→ **Supplied data**:
— BEGIN —

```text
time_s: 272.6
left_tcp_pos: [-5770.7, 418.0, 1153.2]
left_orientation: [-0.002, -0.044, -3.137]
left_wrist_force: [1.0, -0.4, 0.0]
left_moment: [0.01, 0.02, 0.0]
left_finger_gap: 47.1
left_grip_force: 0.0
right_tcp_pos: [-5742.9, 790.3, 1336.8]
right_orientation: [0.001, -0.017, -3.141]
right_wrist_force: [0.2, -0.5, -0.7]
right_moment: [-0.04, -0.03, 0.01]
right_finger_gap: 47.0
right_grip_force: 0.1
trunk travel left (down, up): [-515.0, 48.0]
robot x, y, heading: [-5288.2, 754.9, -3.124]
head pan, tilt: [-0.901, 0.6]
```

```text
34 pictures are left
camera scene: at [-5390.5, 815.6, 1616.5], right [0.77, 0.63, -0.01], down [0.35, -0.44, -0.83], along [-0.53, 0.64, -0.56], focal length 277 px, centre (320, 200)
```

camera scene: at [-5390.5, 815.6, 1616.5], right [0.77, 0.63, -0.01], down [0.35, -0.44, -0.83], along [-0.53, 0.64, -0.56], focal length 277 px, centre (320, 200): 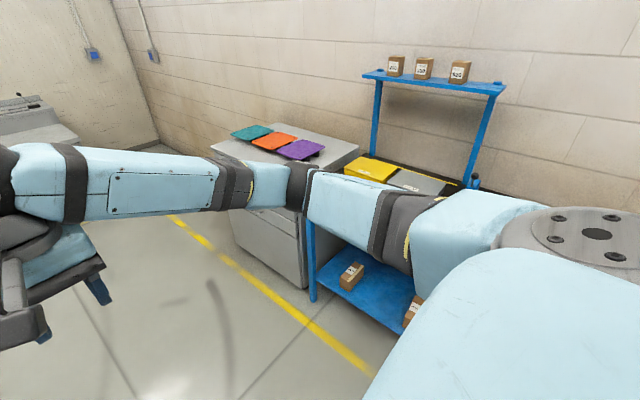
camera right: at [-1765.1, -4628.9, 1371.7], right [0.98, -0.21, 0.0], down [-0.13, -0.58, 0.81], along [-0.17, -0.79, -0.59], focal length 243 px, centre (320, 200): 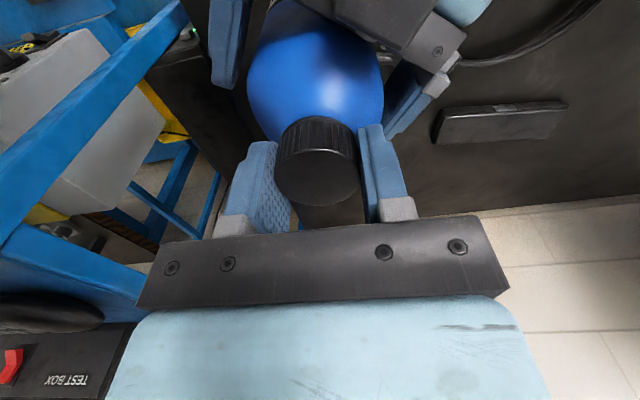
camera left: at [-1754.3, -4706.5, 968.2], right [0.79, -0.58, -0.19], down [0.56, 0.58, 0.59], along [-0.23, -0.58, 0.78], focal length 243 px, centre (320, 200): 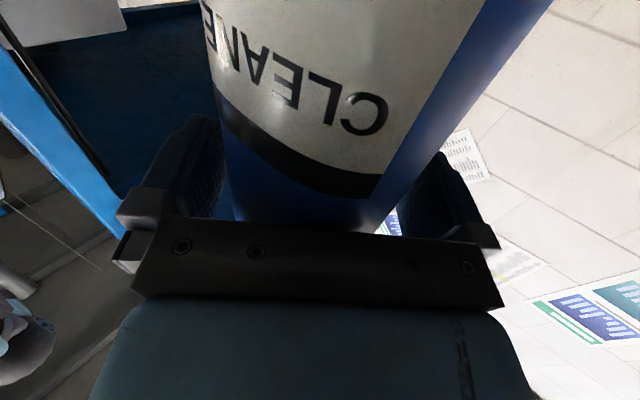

— END —

→ **Text section**:
— BEGIN —

The works featured here (translated by Ralph McCarthy and Donald Keene) are varied; the title story is an autobiographical one, which relates the misadventures of the narrator during the fire bombings of Tokyo at the end of WW2. The man is a drinker, and he and his wife and child are burned out of house and home. Having survived the conflagration and lost everything, they flee to relatives, only to be subject to bombing again. Underlying this is the health of the couple’s little girl, suffering from severe conjunctivitis which is hard for them to treat owing to the conflict.

The second story is “One Hundred Views of Mount Fuji”, which takes its title from Hokusai’s famous series of paintings of the mountain. However, the narrator here is less than respectful towards this Japanes landmark; staying locally and trying to write, everywhere he turns he sees a view of Fuji, most of which have been reduced to cliches. Harrassed by the sightseers who’ve come to see the view and have their pictures taken with it, it becomes debatable as to whether he’ll ever get any writing done.

Whenever Nitta came to visit me from then on, he brought various other youths with him. They were all quiet types. They called me “Sensei,” and I accepted that with a straight face. I have nothing worth boasting about. No learning to speak of. No talent. My body’s a mess, my heart impoverished. Only the fact that I’ve known suffering, enough suffering to feel qualified to let these youths call me “Sensei” without protesting—that’s all I have, the only straw of pride I can cling to. But it’s one I’ll never let go of. A lot of people have written me off as a spoiled, selfish child, but how many really know how I’ve suffered inside?

— END —

→ **To do**:
1. Reproduce the wording of the text section between "The works featured" and "to the conflict.", with both ends included.
2. Write what comes next in the text section.

→ **Responses by task**:
1.
The works featured here (translated by Ralph McCarthy and Donald Keene) are varied; the title story is an autobiographical one, which relates the misadventures of the narrator during the fire bombings of Tokyo at the end of WW2. The man is a drinker, and he and his wife and child are burned out of house and home. Having survived the conflagration and lost everything, they flee to relatives, only to be subject to bombing again. Underlying this is the health of the couple’s little girl, suffering from severe conjunctivitis which is hard for them to treat owing to the conflict.

2.
The final piece, “Villon’s Wife”, is in complete constrast to the first two; narrated by the put-upon wife of yet another drunken writer (are you sensing a pattern here??) it tells how her husband’s habits have left them totally impoverished. However, it is the woman here who manages to step outside the boundaries of her everyday life of degradation and find a way to save them from total destitution.

Dazai was a fascinating author, with these three stories of his being very entertaining and often thought-provoking. There’s a semi-humourous aspect to “One Hundred…” as the narrator ruefully surveys not only the landscape around him but also his inability to writer. “Early Light” is intriguing, as he takes what could be a difficult topic (particularly bearing in mind other narratives about wartime bombings…) and handles it with a lighter touch than you might expect. The events he and his family are dealing with are dramatic, dangerous ones, yet his almost matter-of-fact writing keeps the story from becoming too harrowing.

As for “Villon’s Wife”, well, I’ve seen it described as a masterpiece, and it really is. What’s particularly interesting, I suppose, is seeing the drunken author from the viewpoint of his long-suffering wife, and kudos to the author for capturing that; possibly this is an unusual thing in Japanese fiction of the time, although I’m not well-versed enough in the topic to say. But it’s very satisfying to watch Mrs. Otani gradually developing her own identity, gaining confidence and dealing with what life throws at her to finally manage to pull their lives around. Fascinating.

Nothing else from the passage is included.